* Objective *
In the listing below, locate the lines that hold the string "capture". Copy those lines.

* Data lines *
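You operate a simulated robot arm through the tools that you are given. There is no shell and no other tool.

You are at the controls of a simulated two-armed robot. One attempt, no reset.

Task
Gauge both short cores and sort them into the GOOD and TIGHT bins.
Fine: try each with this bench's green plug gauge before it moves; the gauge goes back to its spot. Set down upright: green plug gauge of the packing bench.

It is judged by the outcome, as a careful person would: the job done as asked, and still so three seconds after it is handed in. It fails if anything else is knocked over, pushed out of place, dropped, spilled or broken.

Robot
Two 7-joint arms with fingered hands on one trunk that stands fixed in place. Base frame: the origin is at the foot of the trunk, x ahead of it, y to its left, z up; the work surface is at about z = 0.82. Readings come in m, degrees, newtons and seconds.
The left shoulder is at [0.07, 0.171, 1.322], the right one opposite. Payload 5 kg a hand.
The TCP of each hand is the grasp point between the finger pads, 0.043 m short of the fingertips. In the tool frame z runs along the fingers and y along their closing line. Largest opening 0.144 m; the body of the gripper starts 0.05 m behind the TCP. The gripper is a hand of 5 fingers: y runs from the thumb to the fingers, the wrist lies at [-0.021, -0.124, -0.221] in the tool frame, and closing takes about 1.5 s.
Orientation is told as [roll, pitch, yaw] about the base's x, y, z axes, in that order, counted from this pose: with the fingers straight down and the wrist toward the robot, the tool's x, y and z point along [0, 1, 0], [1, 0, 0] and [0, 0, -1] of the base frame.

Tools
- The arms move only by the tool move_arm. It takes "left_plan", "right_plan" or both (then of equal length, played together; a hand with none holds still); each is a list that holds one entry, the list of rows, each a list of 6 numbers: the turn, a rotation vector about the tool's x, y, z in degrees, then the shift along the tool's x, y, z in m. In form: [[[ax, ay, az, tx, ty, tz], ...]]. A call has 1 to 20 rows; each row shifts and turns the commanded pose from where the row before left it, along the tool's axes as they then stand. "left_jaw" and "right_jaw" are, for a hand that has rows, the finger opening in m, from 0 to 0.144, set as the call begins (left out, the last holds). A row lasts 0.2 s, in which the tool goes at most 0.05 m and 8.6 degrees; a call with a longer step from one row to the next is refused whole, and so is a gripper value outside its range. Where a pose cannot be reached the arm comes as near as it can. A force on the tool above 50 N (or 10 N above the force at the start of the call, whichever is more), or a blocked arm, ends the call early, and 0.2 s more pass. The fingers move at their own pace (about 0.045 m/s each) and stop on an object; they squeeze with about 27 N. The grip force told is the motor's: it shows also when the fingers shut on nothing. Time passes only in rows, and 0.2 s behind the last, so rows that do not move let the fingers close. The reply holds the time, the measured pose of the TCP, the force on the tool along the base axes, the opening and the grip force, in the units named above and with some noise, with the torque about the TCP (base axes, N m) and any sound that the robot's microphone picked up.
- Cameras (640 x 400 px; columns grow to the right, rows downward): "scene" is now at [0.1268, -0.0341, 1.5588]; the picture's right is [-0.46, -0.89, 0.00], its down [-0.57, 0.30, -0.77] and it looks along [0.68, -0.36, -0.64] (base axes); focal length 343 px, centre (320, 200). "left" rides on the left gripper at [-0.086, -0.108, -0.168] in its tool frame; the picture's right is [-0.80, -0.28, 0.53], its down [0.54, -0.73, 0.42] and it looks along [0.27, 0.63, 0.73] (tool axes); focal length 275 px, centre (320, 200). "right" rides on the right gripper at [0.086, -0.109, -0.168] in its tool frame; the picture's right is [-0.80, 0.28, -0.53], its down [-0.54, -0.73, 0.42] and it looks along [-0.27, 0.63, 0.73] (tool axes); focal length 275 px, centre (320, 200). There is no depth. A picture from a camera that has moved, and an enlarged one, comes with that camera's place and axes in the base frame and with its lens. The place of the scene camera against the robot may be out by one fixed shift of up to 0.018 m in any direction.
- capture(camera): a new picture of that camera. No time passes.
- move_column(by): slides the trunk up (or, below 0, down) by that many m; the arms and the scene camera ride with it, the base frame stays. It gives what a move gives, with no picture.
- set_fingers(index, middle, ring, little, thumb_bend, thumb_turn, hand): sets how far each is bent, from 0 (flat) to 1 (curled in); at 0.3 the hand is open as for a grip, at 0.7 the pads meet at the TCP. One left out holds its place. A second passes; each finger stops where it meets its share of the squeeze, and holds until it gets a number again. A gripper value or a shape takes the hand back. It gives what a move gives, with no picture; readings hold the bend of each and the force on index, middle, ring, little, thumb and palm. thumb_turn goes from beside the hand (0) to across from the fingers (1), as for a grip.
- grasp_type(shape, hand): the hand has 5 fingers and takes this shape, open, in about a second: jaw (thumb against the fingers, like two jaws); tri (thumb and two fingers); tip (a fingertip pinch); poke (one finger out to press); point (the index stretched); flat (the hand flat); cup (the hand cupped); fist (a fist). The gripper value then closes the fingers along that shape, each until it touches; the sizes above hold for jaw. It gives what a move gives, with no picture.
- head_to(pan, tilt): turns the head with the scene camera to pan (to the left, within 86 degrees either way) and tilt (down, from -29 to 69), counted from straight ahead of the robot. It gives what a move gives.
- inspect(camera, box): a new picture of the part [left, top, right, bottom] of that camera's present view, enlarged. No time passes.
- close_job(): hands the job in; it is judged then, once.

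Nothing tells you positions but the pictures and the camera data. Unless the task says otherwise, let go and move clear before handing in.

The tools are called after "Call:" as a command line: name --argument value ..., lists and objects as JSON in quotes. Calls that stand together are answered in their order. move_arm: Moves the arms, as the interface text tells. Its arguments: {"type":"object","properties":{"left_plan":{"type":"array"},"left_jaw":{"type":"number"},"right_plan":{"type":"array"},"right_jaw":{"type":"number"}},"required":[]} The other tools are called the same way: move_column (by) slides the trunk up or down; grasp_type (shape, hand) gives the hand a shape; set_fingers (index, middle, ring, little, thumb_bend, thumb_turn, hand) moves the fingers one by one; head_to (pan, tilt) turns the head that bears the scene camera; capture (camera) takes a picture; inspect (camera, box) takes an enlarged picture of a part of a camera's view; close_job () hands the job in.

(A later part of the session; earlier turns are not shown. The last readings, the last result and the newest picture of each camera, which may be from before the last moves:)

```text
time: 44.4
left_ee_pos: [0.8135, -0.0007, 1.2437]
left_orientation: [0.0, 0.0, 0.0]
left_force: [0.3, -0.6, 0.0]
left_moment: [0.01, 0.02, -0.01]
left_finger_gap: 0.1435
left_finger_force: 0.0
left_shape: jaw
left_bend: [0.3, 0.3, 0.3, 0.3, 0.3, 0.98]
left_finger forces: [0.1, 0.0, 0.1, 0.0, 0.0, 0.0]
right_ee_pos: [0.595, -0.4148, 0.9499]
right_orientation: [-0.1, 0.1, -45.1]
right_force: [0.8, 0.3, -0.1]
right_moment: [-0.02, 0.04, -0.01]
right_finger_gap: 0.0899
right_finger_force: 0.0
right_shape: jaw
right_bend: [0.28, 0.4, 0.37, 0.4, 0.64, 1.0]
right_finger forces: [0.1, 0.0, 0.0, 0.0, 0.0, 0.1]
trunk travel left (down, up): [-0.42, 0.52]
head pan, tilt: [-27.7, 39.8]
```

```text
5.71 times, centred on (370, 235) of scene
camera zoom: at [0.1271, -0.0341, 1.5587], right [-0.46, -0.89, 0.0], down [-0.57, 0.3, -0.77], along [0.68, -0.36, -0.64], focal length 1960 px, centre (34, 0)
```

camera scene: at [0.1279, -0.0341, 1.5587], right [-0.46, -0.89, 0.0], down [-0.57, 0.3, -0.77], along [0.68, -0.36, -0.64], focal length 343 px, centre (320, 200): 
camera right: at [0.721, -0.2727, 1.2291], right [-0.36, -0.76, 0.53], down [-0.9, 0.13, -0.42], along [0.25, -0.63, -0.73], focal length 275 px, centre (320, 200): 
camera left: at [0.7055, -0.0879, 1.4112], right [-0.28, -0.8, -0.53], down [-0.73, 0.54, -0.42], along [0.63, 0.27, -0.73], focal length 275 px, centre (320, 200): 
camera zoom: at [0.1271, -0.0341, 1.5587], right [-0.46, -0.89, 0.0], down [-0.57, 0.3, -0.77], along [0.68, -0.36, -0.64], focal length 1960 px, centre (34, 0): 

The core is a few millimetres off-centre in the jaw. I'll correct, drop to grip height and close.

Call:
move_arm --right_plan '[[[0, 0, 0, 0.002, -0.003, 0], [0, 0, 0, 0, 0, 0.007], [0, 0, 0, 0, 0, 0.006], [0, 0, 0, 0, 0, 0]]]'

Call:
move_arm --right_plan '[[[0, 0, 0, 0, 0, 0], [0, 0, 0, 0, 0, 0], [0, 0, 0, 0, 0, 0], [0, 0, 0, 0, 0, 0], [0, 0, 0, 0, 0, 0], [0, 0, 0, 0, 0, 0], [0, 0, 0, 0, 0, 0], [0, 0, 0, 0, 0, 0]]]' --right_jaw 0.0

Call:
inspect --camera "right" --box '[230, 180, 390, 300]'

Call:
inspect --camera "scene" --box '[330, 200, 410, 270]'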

* Written solution *
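- capture(camera): a new picture of that camera. No time passes.
The tools are called after "Call:" as a command line: name --argument value ..., lists and objects as JSON in quotes. Calls that stand together are answered in their order. move_arm: Moves the arms, as the interface text tells. Its arguments: {"type":"object","properties":{"left_plan":{"type":"array"},"left_jaw":{"type":"number"},"right_plan":{"type":"array"},"right_jaw":{"type":"number"}},"required":[]} The other tools are called the same way: move_column (by) slides the trunk up or down; grasp_type (shape, hand) gives the hand a shape; set_fingers (index, middle, ring, little, thumb_bend, thumb_turn, hand) moves the fingers one by one; head_to (pan, tilt) turns the head that bears the scene camera; capture (camera) takes a picture; inspect (camera, box) takes an enlarged picture of a part of a camera's view; close_job () hands the job in.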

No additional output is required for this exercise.